Information shown.
-- begin --

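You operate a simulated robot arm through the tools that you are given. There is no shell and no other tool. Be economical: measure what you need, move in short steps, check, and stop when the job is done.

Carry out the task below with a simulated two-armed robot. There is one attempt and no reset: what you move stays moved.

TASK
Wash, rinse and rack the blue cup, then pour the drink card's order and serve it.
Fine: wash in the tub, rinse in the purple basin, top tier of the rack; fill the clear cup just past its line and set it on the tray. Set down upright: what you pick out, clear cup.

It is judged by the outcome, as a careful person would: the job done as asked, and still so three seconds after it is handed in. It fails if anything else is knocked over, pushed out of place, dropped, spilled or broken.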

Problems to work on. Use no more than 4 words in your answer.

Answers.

-- end --

Document extract.

-- begin --

My Reading Journal, or How I Taught Myself To Enjoy Reading Again

Ironically enough, by the time I finished with my MA in English Literature a few years ago I had “lost” the habit of reading. From someone who used to read at every available (and not so available) moment I had turned into a non-reader almost entirely. This bothered me so I set up to rectify it by “gamifying” reading until I had tricked myself back into the habit again.

Field Notes had just come out with their Arts and Sciences, the perfect format for my plans. The idea wasn’t only to create a journal where I would log my thoughts on each book as I read it, but create a little set of “achievements” that I could unlock for each book as I read it. For each quarter of the book I read, I got an achievement, a little logo that symbolized the book which I drew on a separate page. The accumulation of those silly little symbols was enough to push me forward as I learned to enjoy reading again. I kept that up for three Field Notes Arts books and then when I ran out of them, I simplified the format and moved to the Moleskine Two-Go, which had just come out. The Field Notes Arts notebook wasn’t fountain pen friendly so I used a Karas Kustoms Render K, a Blackwing pencil and the Caran d’Ache Bicolor 999 double sided coloured pencil.

-- end --

Problems to work on.
1. Provide the original wording of the document extract from "Field Notes had" as far as "sided coloured pencil.".
2. Continue the document extract from where it stops.

Answers.
1.
Field Notes had just come out with their Arts and Sciences, the perfect format for my plans. The idea wasn’t only to create a journal where I would log my thoughts on each book as I read it, but create a little set of “achievements” that I could unlock for each book as I read it. For each quarter of the book I read, I got an achievement, a little logo that symbolized the book which I drew on a separate page. The accumulation of those silly little symbols was enough to push me forward as I learned to enjoy reading again. I kept that up for three Field Notes Arts books and then when I ran out of them, I simplified the format and moved to the Moleskine Two-Go, which had just come out. The Field Notes Arts notebook wasn’t fountain pen friendly so I used a Karas Kustoms Render K, a Blackwing pencil and the Caran d’Ache Bicolor 999 double sided coloured pencil.

2.
On the first year that I tried using this system (from March 2016) I got from not reading any new books (just my old familiar favourites) to reading almost 20 new books. On the second year (2017) I got up to 42 books. This year to date I’m at 58 books, and I’ll probably read 60-61 books by the end of the year. I no longer need to spend time drawing little “achievement badges” as my reading habit is back here to stay. I do, however, still keep a book journal even though I’ve started using Goodreads since 2017. It’s a satisfying way to keep track of my reading and organize my thoughts on the books that I’ve read.

You can check out the format of the entries for fiction and non-fiction below. The unlined left side of the spread (verso) is where I do a little doodle that reminds me of something central in the book, and explain the star rating that I gave the book in each category. I really recommend that if you choose to create your own analog reading journal, you create your format yourself. Mine has changed over time, particularly for non-fiction, and it works with my reading goals for the year.

This is the index, which is useful for reference later on and is a good way to check my reading progress throughout the year.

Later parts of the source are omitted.